___ Data for this exercise

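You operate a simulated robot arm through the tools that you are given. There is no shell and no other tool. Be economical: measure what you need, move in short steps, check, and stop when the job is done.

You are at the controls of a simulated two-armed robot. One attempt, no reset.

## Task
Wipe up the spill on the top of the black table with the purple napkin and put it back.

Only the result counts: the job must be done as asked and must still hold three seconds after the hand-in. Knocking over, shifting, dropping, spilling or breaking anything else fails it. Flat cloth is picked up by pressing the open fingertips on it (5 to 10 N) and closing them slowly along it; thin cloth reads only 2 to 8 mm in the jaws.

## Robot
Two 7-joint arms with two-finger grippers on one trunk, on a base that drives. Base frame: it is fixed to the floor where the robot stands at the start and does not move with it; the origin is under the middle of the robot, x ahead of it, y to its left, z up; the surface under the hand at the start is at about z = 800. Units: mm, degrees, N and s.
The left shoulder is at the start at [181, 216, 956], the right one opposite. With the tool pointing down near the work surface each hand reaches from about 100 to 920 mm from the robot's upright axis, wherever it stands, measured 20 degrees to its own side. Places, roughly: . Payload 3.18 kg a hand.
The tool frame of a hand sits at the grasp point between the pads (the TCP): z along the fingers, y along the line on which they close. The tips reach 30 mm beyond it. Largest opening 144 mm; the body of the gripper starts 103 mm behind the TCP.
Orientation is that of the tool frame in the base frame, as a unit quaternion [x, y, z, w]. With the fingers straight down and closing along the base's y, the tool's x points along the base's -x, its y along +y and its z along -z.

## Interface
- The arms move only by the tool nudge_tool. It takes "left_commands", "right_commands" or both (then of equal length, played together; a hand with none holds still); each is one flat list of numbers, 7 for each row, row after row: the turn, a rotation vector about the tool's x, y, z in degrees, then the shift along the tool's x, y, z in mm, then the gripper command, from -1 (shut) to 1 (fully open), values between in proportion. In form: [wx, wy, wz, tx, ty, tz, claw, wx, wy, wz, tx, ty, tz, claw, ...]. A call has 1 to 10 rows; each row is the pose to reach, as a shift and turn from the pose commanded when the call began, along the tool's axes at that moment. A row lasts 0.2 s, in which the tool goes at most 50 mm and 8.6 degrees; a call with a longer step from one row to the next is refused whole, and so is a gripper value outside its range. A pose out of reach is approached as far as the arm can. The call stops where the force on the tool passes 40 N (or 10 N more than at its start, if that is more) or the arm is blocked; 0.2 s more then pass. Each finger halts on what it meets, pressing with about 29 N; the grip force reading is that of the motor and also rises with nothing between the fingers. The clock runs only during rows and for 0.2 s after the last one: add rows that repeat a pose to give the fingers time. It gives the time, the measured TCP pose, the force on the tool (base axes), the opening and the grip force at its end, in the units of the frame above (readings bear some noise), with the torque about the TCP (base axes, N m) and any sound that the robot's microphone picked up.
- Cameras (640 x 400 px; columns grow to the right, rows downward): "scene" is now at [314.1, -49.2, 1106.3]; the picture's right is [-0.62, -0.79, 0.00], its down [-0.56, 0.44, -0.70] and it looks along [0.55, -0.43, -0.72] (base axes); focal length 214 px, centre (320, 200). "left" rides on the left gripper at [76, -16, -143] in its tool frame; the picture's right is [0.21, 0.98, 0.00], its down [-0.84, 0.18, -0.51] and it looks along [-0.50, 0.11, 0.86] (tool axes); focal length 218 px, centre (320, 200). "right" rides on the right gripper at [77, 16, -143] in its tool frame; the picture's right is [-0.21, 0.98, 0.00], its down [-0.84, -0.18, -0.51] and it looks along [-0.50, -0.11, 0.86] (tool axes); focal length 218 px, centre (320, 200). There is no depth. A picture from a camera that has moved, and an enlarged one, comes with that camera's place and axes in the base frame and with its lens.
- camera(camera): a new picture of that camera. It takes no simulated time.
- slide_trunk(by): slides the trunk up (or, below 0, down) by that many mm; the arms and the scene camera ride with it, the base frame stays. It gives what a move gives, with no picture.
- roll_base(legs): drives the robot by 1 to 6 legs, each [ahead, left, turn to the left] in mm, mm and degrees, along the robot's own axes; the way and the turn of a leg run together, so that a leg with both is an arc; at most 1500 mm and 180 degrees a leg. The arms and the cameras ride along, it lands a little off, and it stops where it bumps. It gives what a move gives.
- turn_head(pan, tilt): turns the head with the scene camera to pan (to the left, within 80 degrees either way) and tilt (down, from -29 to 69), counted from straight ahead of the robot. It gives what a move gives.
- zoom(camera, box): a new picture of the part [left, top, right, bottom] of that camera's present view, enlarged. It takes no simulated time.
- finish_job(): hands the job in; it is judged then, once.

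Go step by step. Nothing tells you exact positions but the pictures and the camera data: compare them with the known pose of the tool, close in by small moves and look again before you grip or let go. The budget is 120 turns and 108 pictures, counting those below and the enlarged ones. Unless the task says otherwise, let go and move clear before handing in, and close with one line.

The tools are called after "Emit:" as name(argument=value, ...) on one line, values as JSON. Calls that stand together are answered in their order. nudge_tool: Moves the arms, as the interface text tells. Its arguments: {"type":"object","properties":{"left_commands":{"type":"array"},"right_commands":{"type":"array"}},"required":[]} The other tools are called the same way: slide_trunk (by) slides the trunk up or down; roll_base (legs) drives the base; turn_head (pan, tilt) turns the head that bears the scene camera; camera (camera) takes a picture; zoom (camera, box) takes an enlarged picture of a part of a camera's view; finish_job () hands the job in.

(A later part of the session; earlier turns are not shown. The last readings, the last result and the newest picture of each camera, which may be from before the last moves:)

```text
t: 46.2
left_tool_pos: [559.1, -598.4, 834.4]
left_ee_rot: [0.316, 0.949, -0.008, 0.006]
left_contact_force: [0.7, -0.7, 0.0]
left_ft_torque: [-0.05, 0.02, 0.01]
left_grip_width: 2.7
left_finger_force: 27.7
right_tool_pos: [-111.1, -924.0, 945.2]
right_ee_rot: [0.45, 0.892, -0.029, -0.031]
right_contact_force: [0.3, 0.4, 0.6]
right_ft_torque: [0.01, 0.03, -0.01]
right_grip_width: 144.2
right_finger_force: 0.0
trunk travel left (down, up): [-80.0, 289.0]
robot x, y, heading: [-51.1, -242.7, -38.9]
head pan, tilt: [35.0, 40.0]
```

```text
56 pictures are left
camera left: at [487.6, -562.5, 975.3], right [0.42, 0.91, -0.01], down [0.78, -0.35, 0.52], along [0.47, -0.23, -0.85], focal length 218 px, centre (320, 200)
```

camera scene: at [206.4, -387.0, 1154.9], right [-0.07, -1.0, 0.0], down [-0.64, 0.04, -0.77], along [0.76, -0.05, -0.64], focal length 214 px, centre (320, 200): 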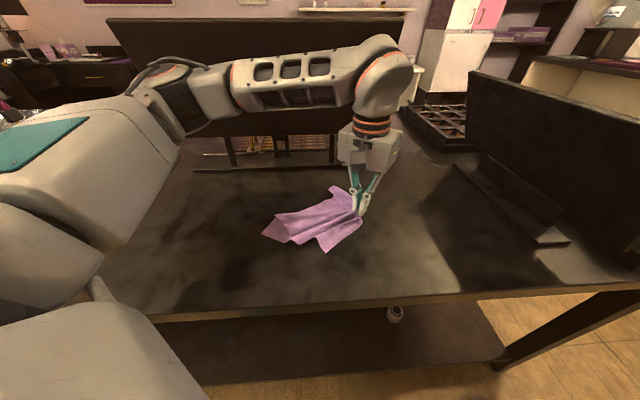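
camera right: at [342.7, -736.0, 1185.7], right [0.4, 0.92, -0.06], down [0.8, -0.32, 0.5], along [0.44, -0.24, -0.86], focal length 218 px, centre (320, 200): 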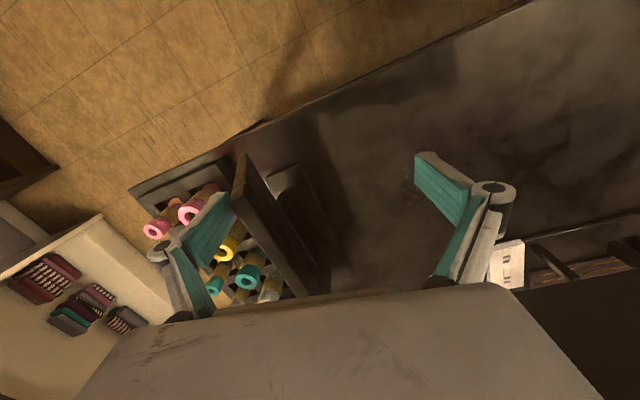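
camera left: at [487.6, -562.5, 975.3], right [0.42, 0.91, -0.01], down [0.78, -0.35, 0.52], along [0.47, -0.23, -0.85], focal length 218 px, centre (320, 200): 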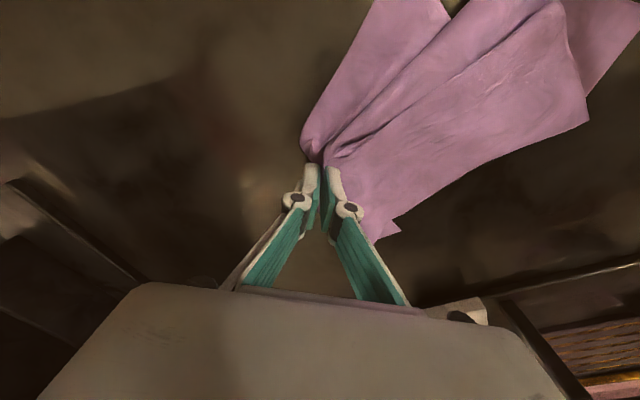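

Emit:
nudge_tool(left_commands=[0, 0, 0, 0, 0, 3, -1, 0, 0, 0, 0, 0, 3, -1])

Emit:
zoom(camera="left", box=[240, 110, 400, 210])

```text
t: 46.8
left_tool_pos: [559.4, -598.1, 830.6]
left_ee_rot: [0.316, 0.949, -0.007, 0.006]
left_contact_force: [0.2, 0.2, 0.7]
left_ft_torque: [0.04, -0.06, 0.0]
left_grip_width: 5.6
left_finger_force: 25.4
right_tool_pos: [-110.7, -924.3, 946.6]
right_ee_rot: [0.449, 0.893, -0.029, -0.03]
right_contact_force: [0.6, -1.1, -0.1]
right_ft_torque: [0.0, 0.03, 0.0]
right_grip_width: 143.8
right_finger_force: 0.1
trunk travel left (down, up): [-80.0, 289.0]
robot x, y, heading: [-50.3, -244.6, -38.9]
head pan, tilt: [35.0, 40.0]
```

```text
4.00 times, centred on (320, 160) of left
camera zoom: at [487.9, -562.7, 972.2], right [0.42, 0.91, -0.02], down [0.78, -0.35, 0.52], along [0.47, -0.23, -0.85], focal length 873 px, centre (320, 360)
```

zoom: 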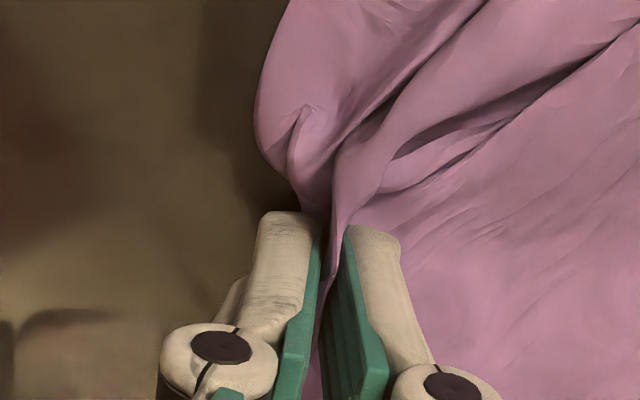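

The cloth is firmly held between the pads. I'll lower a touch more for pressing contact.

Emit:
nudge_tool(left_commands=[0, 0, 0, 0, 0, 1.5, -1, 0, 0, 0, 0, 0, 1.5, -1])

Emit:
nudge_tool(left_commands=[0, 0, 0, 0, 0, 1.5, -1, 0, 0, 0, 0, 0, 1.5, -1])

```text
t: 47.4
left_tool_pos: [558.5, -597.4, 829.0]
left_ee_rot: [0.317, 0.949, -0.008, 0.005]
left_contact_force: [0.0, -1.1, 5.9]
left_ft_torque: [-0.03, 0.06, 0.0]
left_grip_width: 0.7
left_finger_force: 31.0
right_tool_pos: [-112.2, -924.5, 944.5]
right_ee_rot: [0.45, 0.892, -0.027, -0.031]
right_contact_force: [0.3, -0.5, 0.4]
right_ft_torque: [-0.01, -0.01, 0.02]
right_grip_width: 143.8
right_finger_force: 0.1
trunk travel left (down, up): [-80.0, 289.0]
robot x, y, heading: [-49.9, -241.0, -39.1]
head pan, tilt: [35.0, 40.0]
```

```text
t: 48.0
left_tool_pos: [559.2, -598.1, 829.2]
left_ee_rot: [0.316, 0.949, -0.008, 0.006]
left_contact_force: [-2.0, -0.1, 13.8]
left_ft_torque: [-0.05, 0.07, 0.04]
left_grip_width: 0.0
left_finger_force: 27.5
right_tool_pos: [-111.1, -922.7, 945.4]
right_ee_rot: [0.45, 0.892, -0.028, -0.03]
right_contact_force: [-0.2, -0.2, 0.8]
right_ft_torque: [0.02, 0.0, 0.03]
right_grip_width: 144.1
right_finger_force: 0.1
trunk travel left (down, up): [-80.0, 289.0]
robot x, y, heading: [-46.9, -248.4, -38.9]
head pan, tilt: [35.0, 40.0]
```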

______
___ Data for this exercise

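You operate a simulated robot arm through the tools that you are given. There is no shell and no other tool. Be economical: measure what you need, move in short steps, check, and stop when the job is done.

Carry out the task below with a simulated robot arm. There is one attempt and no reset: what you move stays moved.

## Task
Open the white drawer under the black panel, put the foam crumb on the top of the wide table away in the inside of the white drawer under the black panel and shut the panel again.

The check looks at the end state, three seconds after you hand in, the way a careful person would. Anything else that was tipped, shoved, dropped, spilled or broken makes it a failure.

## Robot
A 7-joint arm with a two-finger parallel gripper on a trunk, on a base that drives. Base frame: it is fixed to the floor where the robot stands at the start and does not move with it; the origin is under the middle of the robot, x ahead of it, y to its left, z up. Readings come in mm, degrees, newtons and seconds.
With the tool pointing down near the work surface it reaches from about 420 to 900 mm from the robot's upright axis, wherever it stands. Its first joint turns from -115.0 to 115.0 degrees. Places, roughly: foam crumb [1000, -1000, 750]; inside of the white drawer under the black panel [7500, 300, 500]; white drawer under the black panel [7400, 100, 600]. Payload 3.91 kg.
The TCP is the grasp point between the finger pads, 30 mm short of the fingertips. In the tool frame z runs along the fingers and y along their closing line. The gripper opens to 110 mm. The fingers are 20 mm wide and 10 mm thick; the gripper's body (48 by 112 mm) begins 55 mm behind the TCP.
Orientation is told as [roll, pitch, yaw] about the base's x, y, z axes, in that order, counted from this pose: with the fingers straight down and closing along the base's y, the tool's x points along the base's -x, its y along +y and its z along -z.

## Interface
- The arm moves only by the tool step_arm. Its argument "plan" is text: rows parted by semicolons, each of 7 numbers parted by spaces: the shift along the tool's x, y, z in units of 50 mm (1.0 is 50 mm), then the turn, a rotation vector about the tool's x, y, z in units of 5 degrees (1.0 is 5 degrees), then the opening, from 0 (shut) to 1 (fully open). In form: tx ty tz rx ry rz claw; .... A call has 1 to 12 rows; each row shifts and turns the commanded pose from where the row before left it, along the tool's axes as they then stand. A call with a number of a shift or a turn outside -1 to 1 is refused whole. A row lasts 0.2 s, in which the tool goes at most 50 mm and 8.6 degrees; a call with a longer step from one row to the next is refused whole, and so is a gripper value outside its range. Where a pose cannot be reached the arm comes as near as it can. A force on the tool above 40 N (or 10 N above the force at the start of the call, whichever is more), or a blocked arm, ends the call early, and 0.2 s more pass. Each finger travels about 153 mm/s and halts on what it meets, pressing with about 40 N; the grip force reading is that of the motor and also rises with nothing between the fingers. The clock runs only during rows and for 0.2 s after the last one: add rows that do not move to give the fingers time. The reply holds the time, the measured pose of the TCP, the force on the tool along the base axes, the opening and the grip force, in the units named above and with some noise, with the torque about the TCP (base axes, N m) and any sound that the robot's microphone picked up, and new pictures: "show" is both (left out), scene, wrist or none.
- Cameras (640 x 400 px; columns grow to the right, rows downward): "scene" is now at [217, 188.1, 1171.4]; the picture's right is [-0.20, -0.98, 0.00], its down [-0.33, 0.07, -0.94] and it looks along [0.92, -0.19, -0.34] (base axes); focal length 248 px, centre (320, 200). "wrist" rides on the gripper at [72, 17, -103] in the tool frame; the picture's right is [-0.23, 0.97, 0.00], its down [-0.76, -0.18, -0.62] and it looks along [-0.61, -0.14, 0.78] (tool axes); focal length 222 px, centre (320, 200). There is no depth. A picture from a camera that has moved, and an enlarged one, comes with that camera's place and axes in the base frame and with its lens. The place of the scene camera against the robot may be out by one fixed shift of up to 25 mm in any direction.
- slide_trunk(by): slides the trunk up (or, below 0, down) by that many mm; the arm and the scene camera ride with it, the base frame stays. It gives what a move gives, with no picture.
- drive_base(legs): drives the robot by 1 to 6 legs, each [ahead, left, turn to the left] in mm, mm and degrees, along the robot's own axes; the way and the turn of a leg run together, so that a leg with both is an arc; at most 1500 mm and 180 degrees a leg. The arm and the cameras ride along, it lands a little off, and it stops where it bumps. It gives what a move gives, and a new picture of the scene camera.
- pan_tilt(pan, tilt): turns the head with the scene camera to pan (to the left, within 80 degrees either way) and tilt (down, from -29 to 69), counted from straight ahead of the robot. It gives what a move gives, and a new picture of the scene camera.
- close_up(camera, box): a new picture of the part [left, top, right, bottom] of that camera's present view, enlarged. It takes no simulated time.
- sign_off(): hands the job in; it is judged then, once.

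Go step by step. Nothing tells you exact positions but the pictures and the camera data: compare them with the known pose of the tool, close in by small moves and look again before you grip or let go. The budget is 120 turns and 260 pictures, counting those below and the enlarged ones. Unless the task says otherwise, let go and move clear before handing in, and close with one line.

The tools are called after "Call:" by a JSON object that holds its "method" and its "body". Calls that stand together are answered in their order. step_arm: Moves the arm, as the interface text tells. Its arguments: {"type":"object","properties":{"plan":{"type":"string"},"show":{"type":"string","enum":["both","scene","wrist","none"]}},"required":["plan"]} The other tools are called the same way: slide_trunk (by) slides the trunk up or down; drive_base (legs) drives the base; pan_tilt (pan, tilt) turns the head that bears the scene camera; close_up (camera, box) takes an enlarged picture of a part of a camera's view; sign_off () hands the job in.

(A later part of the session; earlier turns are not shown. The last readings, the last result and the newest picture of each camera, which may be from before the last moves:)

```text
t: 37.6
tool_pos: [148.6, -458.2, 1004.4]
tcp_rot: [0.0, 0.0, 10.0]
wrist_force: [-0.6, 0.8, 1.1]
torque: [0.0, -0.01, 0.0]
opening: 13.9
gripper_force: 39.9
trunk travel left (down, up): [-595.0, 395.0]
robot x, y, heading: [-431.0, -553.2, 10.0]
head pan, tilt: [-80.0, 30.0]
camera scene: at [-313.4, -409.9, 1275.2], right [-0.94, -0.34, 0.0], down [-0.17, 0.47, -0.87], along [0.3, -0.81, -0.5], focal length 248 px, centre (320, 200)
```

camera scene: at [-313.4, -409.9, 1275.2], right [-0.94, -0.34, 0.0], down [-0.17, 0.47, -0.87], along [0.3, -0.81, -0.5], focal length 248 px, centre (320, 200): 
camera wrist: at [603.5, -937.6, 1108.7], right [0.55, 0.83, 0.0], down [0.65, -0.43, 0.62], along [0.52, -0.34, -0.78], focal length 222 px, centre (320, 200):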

______

* **Task brief**: In the listing, find all lines with the string "roughly" and copy them.

* **Correct output**:
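The left shoulder is at the start at [181, 216, 956], the right one opposite. With the tool pointing down near the work surface each hand reaches from about 100 to 920 mm from the robot's upright axis, wherever it stands, measured 20 degrees to its own side. Places, roughly: . Payload 3.18 kg a hand.
With the tool pointing down near the work surface it reaches from about 420 to 900 mm from the robot's upright axis, wherever it stands. Its first joint turns from -115.0 to 115.0 degrees. Places, roughly: foam crumb [1000, -1000, 750]; inside of the white drawer under the black panel [7500, 300, 500]; white drawer under the black panel [7400, 100, 600]. Payload 3.91 kg.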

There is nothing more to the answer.